Definitivamente no período da ditadura militar a filosofia não gozava de boa
fama.
Outro
fator que no imaginário brasileiro causou desinteresse pela filosofia foi a
imagem de ser uma matéria teórica, pouco afeita à prática. Os filósofos, com
seus sistemas, eram retratados como estudiosos que viviam longe dos problemas
diários do país – que envolviam o mundo do mercado e da produção, do trabalho e
das grandes obras, etc. – com as quais o pensador supostamente (pelo menos
dentro do padrão criado pela mídia) nada tinha a ver. A profissão não tinha
mercado de trabalho, já que a ênfase da época no país era o crescimento, a
produção a mobilidade e não a análise, a crítica ou o questionamento. Os cursos
em quase sua totalidade estavam extintos e a grande maioria dos filósofos
ocupava cargos em outras áreas da cultura. Este período no Brasil pode ser
comparado à segunda metade do século XIX na Inglaterra, tão criticado por
Nietzsche, que chamava os ingleses de “povo de negociantes e industriais”, sem
qualquer preocupação filosófica.
Em
1984 inicia-se o período de redemocratização. As instituições voltam a
funcionar, recupera-se a liberdade de imprensa e de crítica. Antecedendo em
alguns anos a volta da democracia, o país vivia iludido com a idéia de que
bastaria a volta das instituições democráticas, para que a maior parte das
estruturas voltasse a funcionar normalmente como antes, entre outros o sistema
de ensino. Aqui convêm lembrar que durante o período militar a qualidade do
ensino no Brasil caiu vertiginosamente. Muito mais do que uma intenção
premeditada em manter o povo na ignorância, segundo Darcy Ribeiro, a queda na
qualidade do ensino se deve à sua massificação; à intenção de pulverizá-lo, sem
atentar para a qualidade. Todavia, é fato que depois da volta da democracia, a
deterioração do ensino público foi ainda maior. A impressão que se tem é que
desde o regime ditatorial a educação nunca mais achou seu caminho, sendo vítima
de experiências educacionais diversas, que não conseguem melhorar a qualidade
da estrutura responsável pelo ensino: planejadores, professores e escolas. Além
disso, os próprios alunos muitas vezes não reúnem condições físicas e
psicológicas para receber o ensino, já que passam por problemas de carência de
alimentação, de apoio familiar e de auto-estima.
A
consequência desta situação é que todo sistema de ensino acabou se
deteriorando. A reintrodução do ensino da filosofia, obrigatório a partir de
2008, também ficou comprometida com o baixo índice de qualidade do sistema educacional.
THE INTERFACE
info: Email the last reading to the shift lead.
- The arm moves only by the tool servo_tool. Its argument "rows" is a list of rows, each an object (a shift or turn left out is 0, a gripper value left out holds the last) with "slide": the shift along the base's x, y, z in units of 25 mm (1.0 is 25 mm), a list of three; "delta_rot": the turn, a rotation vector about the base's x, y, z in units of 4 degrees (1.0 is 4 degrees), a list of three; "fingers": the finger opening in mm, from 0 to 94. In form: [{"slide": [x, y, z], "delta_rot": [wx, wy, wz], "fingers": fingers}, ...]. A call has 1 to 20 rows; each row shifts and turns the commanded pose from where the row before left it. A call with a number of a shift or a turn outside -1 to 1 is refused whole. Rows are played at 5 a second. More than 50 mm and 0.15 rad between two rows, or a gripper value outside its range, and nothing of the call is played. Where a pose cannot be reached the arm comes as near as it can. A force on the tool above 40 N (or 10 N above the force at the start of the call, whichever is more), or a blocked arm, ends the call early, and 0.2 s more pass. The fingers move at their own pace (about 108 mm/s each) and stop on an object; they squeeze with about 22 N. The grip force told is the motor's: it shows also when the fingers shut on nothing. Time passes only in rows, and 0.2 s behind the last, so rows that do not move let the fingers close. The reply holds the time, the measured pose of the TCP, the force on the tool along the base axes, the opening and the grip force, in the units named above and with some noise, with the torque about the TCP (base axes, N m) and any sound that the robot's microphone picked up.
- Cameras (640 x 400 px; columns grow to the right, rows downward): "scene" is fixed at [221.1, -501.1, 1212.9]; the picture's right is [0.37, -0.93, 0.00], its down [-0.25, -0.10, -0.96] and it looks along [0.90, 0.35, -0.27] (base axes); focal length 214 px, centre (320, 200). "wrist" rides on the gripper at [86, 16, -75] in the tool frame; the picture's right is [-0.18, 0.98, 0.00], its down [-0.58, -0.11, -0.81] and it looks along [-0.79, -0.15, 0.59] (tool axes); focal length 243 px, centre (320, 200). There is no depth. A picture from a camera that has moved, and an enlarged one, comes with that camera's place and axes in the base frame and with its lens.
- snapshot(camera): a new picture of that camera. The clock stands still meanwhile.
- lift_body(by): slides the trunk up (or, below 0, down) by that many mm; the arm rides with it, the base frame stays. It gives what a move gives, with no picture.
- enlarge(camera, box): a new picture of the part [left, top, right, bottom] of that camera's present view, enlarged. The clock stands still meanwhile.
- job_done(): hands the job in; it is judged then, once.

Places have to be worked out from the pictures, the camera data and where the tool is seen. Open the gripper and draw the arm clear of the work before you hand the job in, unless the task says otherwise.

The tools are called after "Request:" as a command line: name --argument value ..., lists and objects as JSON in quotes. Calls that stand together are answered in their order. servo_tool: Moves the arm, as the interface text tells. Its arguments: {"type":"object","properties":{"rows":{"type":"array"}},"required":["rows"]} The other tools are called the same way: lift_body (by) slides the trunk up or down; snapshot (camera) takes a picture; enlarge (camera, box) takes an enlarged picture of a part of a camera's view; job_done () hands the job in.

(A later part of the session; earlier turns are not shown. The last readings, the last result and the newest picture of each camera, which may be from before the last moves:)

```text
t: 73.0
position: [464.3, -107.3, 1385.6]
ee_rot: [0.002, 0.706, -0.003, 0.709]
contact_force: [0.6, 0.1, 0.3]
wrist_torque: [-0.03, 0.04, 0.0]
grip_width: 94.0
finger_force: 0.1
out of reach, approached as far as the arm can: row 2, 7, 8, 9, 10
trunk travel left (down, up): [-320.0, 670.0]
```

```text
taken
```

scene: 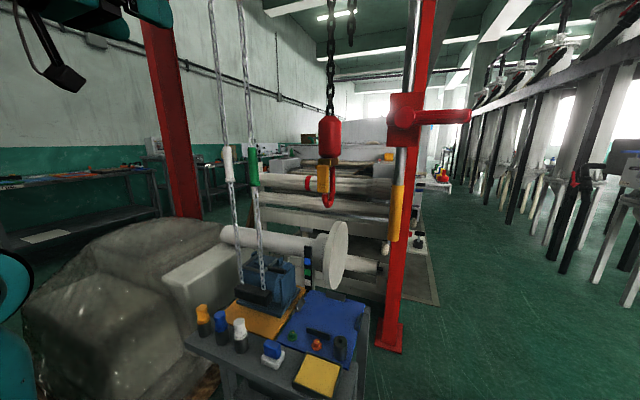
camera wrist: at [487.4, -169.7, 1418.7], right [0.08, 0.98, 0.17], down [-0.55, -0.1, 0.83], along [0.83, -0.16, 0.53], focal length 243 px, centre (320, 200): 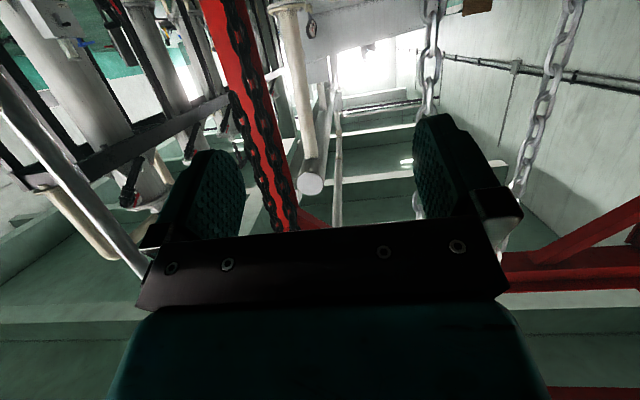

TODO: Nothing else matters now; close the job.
Se, teoricamente, a Lei das Diretrizes e Bases da educação nacional prevê que o
ensino secundário deve preparar o aluno para ter uma visão ampla sobre os
diversos conhecimentos humanos – ciências naturais e humanas – e assim a
filosofia seria como que um coroamento deste processo, capacitando o futuro
cidadão a fazer uma síntese deste conhecimento, o objetivo não tem sido
alcançado até o momento.
Recentemente
o governo Temer introduziu outra reforma do ensino, no qual as matérias
tornadas obrigatórias no ensino médio a partir de 2008, filosofia e sociologia,
já não o serão mais. Aparentemente, a formação do aluno no ensino médio deverá
se tornar mais específica, abandonando a ênfase universalista em benefício de
uma educação voltada a áreas mais específicas e técnicas.
Não
é possível que com um ensino fundamental incipiente, no qual o aluno muitas
vezes não chega a aprender a ler ou escrever corretamente, seja construída a
base para o ensino da filosofia no ensino médio – ou outras matérias que venham
a ser adicionadas ao currículo. A filosofia pode ampliar substancialmente o
horizonte cultural dos alunos do ensino médio, mas nada ou pouco pode fazer se
o solo está estéril e os alunos não têm a mínima capacidade – e, conseqüentemente
interesse – em se aprofundar nos textos e nas idéias dos filósofos. Se não
houver uma melhoria da qualidade do ensino no período fundamental e médio, o
ensino da filosofia, da sociologia e de outras matérias técnicas, poderá ser
mais um engodo, como o foram os outros planos para reforma do ensino ao longo da
história do Brasil.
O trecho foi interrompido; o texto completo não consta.